PROBLEM DESCRIPTION>
Reproduce the material in full, exactly as written.

RECORDED DATA>
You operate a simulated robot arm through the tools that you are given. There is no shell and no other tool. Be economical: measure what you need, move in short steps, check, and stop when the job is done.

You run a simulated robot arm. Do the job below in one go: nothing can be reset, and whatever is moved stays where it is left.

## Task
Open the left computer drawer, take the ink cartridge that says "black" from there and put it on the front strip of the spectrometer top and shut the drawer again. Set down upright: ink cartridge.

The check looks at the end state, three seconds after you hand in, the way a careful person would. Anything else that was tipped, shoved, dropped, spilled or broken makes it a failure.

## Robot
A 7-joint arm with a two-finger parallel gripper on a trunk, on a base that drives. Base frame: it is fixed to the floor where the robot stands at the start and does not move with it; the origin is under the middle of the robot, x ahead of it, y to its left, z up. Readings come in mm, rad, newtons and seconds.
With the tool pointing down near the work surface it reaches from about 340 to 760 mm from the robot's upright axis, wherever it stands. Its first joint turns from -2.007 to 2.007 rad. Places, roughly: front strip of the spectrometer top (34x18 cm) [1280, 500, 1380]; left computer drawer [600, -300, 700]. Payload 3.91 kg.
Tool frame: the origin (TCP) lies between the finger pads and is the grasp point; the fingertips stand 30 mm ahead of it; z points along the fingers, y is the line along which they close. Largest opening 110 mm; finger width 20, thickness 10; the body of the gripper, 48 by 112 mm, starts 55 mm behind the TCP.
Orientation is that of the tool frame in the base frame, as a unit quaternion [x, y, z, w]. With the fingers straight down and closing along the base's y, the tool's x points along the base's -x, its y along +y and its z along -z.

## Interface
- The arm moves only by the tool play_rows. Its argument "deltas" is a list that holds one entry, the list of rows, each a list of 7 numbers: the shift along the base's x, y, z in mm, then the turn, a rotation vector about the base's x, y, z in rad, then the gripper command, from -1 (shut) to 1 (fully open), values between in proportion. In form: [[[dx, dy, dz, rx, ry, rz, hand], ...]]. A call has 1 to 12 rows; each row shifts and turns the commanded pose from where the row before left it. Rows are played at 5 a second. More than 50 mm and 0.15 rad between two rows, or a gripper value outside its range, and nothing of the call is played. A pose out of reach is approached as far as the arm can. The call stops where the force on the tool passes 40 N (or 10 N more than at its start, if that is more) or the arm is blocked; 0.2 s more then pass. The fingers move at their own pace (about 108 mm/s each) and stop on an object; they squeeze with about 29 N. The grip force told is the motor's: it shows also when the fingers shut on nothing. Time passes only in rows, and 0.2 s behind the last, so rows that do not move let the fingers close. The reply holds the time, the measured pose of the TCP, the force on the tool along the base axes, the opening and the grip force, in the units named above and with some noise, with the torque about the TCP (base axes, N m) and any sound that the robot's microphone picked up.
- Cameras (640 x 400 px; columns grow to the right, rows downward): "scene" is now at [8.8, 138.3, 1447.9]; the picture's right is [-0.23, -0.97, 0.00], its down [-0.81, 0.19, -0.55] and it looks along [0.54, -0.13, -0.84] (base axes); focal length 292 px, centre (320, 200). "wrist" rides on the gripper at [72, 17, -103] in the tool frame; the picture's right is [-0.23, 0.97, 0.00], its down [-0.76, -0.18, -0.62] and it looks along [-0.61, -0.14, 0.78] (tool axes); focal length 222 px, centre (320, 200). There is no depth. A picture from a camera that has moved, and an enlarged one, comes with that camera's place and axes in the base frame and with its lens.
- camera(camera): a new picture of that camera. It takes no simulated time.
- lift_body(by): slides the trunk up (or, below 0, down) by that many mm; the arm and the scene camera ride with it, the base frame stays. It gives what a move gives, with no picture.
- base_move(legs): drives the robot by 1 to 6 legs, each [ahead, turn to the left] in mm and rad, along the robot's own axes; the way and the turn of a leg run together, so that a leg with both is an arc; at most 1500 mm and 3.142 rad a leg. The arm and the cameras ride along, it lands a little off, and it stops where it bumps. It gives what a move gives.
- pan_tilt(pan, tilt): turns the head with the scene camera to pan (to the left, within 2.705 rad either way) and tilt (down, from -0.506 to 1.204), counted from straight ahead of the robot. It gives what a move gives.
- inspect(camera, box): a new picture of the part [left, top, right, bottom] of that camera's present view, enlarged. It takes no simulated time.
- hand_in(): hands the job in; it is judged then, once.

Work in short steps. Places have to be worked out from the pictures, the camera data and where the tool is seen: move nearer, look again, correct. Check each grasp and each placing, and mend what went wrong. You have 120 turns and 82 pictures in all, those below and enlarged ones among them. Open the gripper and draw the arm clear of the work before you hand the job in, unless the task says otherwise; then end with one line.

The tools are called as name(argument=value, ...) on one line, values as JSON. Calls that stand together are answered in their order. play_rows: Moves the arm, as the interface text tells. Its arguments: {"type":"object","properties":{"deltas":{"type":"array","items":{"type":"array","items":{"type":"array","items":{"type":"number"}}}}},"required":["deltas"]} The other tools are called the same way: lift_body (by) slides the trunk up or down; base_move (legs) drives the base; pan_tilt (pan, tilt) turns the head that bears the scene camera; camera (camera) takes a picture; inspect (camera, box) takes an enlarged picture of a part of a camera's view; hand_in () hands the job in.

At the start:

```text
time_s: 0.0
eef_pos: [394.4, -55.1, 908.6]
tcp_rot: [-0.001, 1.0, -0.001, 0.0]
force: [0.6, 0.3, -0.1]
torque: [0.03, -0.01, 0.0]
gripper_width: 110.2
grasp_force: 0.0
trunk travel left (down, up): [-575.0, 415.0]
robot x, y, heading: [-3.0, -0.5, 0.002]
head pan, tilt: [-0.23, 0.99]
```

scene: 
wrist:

REPLY TO THE EXERCISE>
You operate a simulated robot arm through the tools that you are given. There is no shell and no other tool. Be economical: measure what you need, move in short steps, check, and stop when the job is done.

You run a simulated robot arm. Do the job below in one go: nothing can be reset, and whatever is moved stays where it is left.

## Task
Open the left computer drawer, take the ink cartridge that says "black" from there and put it on the front strip of the spectrometer top and shut the drawer again. Set down upright: ink cartridge.

The check looks at the end state, three seconds after you hand in, the way a careful person would. Anything else that was tipped, shoved, dropped, spilled or broken makes it a failure.

## Robot
A 7-joint arm with a two-finger parallel gripper on a trunk, on a base that drives. Base frame: it is fixed to the floor where the robot stands at the start and does not move with it; the origin is under the middle of the robot, x ahead of it, y to its left, z up. Readings come in mm, rad, newtons and seconds.
With the tool pointing down near the work surface it reaches from about 340 to 760 mm from the robot's upright axis, wherever it stands. Its first joint turns from -2.007 to 2.007 rad. Places, roughly: front strip of the spectrometer top (34x18 cm) [1280, 500, 1380]; left computer drawer [600, -300, 700]. Payload 3.91 kg.
Tool frame: the origin (TCP) lies between the finger pads and is the grasp point; the fingertips stand 30 mm ahead of it; z points along the fingers, y is the line along which they close. Largest opening 110 mm; finger width 20, thickness 10; the body of the gripper, 48 by 112 mm, starts 55 mm behind the TCP.
Orientation is that of the tool frame in the base frame, as a unit quaternion [x, y, z, w]. With the fingers straight down and closing along the base's y, the tool's x points along the base's -x, its y along +y and its z along -z.

## Interface
- The arm moves only by the tool play_rows. Its argument "deltas" is a list that holds one entry, the list of rows, each a list of 7 numbers: the shift along the base's x, y, z in mm, then the turn, a rotation vector about the base's x, y, z in rad, then the gripper command, from -1 (shut) to 1 (fully open), values between in proportion. In form: [[[dx, dy, dz, rx, ry, rz, hand], ...]]. A call has 1 to 12 rows; each row shifts and turns the commanded pose from where the row before left it. Rows are played at 5 a second. More than 50 mm and 0.15 rad between two rows, or a gripper value outside its range, and nothing of the call is played. A pose out of reach is approached as far as the arm can. The call stops where the force on the tool passes 40 N (or 10 N more than at its start, if that is more) or the arm is blocked; 0.2 s more then pass. The fingers move at their own pace (about 108 mm/s each) and stop on an object; they squeeze with about 29 N. The grip force told is the motor's: it shows also when the fingers shut on nothing. Time passes only in rows, and 0.2 s behind the last, so rows that do not move let the fingers close. The reply holds the time, the measured pose of the TCP, the force on the tool along the base axes, the opening and the grip force, in the units named above and with some noise, with the torque about the TCP (base axes, N m) and any sound that the robot's microphone picked up.
- Cameras (640 x 400 px; columns grow to the right, rows downward): "scene" is now at [8.8, 138.3, 1447.9]; the picture's right is [-0.23, -0.97, 0.00], its down [-0.81, 0.19, -0.55] and it looks along [0.54, -0.13, -0.84] (base axes); focal length 292 px, centre (320, 200). "wrist" rides on the gripper at [72, 17, -103] in the tool frame; the picture's right is [-0.23, 0.97, 0.00], its down [-0.76, -0.18, -0.62] and it looks along [-0.61, -0.14, 0.78] (tool axes); focal length 222 px, centre (320, 200). There is no depth. A picture from a camera that has moved, and an enlarged one, comes with that camera's place and axes in the base frame and with its lens.
- camera(camera): a new picture of that camera. It takes no simulated time.
- lift_body(by): slides the trunk up (or, below 0, down) by that many mm; the arm and the scene camera ride with it, the base frame stays. It gives what a move gives, with no picture.
- base_move(legs): drives the robot by 1 to 6 legs, each [ahead, turn to the left] in mm and rad, along the robot's own axes; the way and the turn of a leg run together, so that a leg with both is an arc; at most 1500 mm and 3.142 rad a leg. The arm and the cameras ride along, it lands a little off, and it stops where it bumps. It gives what a move gives.
- pan_tilt(pan, tilt): turns the head with the scene camera to pan (to the left, within 2.705 rad either way) and tilt (down, from -0.506 to 1.204), counted from straight ahead of the robot. It gives what a move gives.
- inspect(camera, box): a new picture of the part [left, top, right, bottom] of that camera's present view, enlarged. It takes no simulated time.
- hand_in(): hands the job in; it is judged then, once.

Work in short steps. Places have to be worked out from the pictures, the camera data and where the tool is seen: move nearer, look again, correct. Check each grasp and each placing, and mend what went wrong. You have 120 turns and 82 pictures in all, those below and enlarged ones among them. Open the gripper and draw the arm clear of the work before you hand the job in, unless the task says otherwise; then end with one line.

The tools are called as name(argument=value, ...) on one line, values as JSON. Calls that stand together are answered in their order. play_rows: Moves the arm, as the interface text tells. Its arguments: {"type":"object","properties":{"deltas":{"type":"array","items":{"type":"array","items":{"type":"array","items":{"type":"number"}}}}},"required":["deltas"]} The other tools are called the same way: lift_body (by) slides the trunk up or down; base_move (legs) drives the base; pan_tilt (pan, tilt) turns the head that bears the scene camera; camera (camera) takes a picture; inspect (camera, box) takes an enlarged picture of a part of a camera's view; hand_in () hands the job in.

At the start:

```text
time_s: 0.0
eef_pos: [394.4, -55.1, 908.6]
tcp_rot: [-0.001, 1.0, -0.001, 0.0]
force: [0.6, 0.3, -0.1]
torque: [0.03, -0.01, 0.0]
gripper_width: 110.2
grasp_force: 0.0
trunk travel left (down, up): [-575.0, 415.0]
robot x, y, heading: [-3.0, -0.5, 0.002]
head pan, tilt: [-0.23, 0.99]
```

scene: 
wrist:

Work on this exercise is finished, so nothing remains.